What is asked:
1. Take the provided passage and repeat only what runs from "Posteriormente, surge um" through "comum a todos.".
2. Only the lines from the one containing "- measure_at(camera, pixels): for" through the one containing "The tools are" are to be copied, exactly and with both ends kept. Each line that is not empty gets a number of its own, and empty lines are dropped.

====== Provided passage ======

Palavras-chave: Acesso à Justiça. Jurisdição. Tutela Jurisdicional. Mulher contemporânea.

INTRODUÇÃO

 

O trabalho tem por finalidade discorrer sobre as inúmeras transformações sociais que proporcionaram o movimento que deu origem a emancipação feminina, bem como a facilitação ao acesso à justiça no nosso país. Todos estão conscientes dos avanços das mulheres em setores antes destinados exclusivamente aos homens, como o mercado de trabalho, a política e mesmo a vida social, o que talvez poucos puderam perceber é que esse adiantamento das mulheres levaram a questões muitos mais abrangentes e relevantes não somente ao gênero feminino, mas a toda a sociedade.

Essas transformações sociais levaram o Estado a adotar novas medidas, criando novas leis, fazendo com que o mesmo ampliasse a sua jurisdição. Quando se fala em ampliação da jurisdição estatal, quer-se dizer que o Estado diante do surgimento de relações complexas necessitou agir em variados assuntos para manter a ordem social.

O acesso à justiça também será um dos pontos abordados no trabalho, no qual teremos a possibilidade de verificar as dificuldades de acesso de grande parte da população de um país ainda subdesenvolvido, como é o Brasil. Os desafios não se iniciam no campo jurídico, muito pelo contrário, essa dificuldade de acesso é apenas um reflexo das adversidades presentes nos âmbitos educacionais e sociais, na qual as pessoas de baixa renda, com pouca ou nenhuma formação são as mais prejudicadas.

Posteriormente, surge um tema constantemente discutido, que se trata da efetivação estatal no mundo contemporâneo. Em se tratando de tutela jurisdicional, um fator de suma importância é o poder normativo do Estado, que age na execução de processos e na solução de lides de ordem coletiva ou individual, porém nota-se um excesso de processos a serem julgados e uma insatisfação comum a todos.

1 As transformações sociais e a independência da mulher contemporânea

 

Retrocedendo um pouco na história, pode-se perceber que ocorreram consideráveis alterações sociais, políticas e econômicas no decorrer dos séculos. As questões sociais geralmente estão interligadas com as questões econômicas decorrentes dos avanços tecnológicos e das mudanças comuns em toda a sociedade. A Revolução Industrial, século XVIII, é a prova concisa de como o fator econômico influenciou no fator social, com o surgimento dos meios de produção e com a determinação de classes, burguesia e proletariado.

 A instituição família passou a ver na figura paterna, o eixo central do núcleo familiar, todos aqueles que faziam parte de uma família deveriam servir ao “pater” exclusivamente, a mulher inclusive tinha o dever de obedecer ao marido sem questionar as suas ações, pode-se verificar que a função da mulher nesse período se restringia somente aos deveres do lar.

====== Data excerpt ======

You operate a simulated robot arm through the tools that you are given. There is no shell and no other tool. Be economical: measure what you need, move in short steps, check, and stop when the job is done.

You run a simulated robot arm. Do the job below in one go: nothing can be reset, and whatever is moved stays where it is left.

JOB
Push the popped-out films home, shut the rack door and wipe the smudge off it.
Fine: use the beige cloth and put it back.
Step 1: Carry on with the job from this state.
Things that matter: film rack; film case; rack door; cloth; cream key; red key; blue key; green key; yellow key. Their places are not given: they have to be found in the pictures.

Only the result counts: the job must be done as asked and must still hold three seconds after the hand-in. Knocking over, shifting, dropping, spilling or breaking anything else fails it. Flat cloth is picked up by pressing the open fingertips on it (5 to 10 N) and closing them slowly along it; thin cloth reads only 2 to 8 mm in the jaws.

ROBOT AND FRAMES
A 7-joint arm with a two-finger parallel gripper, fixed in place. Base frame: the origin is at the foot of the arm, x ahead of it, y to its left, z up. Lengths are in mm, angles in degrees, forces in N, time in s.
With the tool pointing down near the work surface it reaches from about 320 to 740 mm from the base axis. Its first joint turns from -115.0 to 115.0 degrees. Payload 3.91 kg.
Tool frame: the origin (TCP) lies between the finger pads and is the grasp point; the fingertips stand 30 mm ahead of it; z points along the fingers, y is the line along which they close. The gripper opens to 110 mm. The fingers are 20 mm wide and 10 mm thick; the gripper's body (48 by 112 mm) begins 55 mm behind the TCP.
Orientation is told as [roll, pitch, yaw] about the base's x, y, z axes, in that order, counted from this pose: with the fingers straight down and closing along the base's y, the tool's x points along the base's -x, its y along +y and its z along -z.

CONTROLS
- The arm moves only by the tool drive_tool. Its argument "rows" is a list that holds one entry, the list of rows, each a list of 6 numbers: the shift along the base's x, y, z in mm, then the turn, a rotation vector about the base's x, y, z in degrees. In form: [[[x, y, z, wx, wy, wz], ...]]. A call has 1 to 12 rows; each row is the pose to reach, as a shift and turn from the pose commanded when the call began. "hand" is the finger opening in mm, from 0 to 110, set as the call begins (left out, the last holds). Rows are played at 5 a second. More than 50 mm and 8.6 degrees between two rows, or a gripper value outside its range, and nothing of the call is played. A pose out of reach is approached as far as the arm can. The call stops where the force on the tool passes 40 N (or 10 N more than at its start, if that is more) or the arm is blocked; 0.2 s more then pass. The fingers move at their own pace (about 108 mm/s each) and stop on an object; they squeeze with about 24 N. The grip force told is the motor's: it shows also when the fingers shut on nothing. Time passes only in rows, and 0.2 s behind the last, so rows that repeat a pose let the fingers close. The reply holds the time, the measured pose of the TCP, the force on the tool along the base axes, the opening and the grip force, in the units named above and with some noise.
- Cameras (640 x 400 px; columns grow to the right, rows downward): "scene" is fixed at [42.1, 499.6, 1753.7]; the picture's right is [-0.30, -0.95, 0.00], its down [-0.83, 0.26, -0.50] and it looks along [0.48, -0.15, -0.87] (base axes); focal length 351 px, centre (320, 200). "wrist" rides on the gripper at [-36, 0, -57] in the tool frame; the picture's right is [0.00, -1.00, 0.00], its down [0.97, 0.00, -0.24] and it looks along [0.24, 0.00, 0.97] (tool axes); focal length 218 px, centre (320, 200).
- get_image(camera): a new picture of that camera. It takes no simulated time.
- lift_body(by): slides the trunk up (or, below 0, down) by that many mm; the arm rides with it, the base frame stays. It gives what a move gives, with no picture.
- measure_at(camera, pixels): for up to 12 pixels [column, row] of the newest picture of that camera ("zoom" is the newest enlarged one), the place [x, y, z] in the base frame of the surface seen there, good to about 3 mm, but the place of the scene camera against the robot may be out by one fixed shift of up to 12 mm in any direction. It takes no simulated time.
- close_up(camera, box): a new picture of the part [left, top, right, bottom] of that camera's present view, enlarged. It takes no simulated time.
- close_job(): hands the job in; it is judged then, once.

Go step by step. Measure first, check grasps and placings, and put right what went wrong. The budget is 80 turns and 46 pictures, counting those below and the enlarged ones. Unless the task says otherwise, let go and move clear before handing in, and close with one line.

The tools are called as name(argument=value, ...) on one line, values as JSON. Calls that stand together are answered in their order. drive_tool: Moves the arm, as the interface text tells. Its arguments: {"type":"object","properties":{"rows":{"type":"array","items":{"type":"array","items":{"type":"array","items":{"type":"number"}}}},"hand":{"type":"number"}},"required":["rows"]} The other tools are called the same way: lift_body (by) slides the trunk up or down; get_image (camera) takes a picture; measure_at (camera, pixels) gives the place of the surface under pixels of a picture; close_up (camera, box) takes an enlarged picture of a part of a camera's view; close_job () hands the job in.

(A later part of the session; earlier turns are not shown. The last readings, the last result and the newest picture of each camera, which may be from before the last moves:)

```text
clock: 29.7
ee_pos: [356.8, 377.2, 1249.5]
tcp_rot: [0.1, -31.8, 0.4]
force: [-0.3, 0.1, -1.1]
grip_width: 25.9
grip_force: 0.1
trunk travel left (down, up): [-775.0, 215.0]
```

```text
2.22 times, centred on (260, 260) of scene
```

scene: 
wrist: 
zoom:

======

Correct answers:
1.
Posteriormente, surge um tema constantemente discutido, que se trata da efetivação estatal no mundo contemporâneo. Em se tratando de tutela jurisdicional, um fator de suma importância é o poder normativo do Estado, que age na execução de processos e na solução de lides de ordem coletiva ou individual, porém nota-se um excesso de processos a serem julgados e uma insatisfação comum a todos.

2.
1. - measure_at(camera, pixels): for up to 12 pixels [column, row] of the newest picture of that camera ("zoom" is the newest enlarged one), the place [x, y, z] in the base frame of the surface seen there, good to about 3 mm, but the place of the scene camera against the robot may be out by one fixed shift of up to 12 mm in any direction. It takes no simulated time.
2. - close_up(camera, box): a new picture of the part [left, top, right, bottom] of that camera's present view, enlarged. It takes no simulated time.
3. - close_job(): hands the job in; it is judged then, once.
4. Go step by step. Measure first, check grasps and placings, and put right what went wrong. The budget is 80 turns and 46 pictures, counting those below and the enlarged ones. Unless the task says otherwise, let go and move clear before handing in, and close with one line.
5. The tools are called as name(argument=value, ...) on one line, values as JSON. Calls that stand together are answered in their order. drive_tool: Moves the arm, as the interface text tells. Its arguments: {"type":"object","properties":{"rows":{"type":"array","items":{"type":"array","items":{"type":"array","items":{"type":"number"}}}},"hand":{"type":"number"}},"required":["rows"]} The other tools are called the same way: lift_body (by) slides the trunk up or down; get_image (camera) takes a picture; measure_at (camera, pixels) gives the place of the surface under pixels of a picture; close_up (camera, box) takes an enlarged picture of a part of a camera's view; close_job () hands the job in.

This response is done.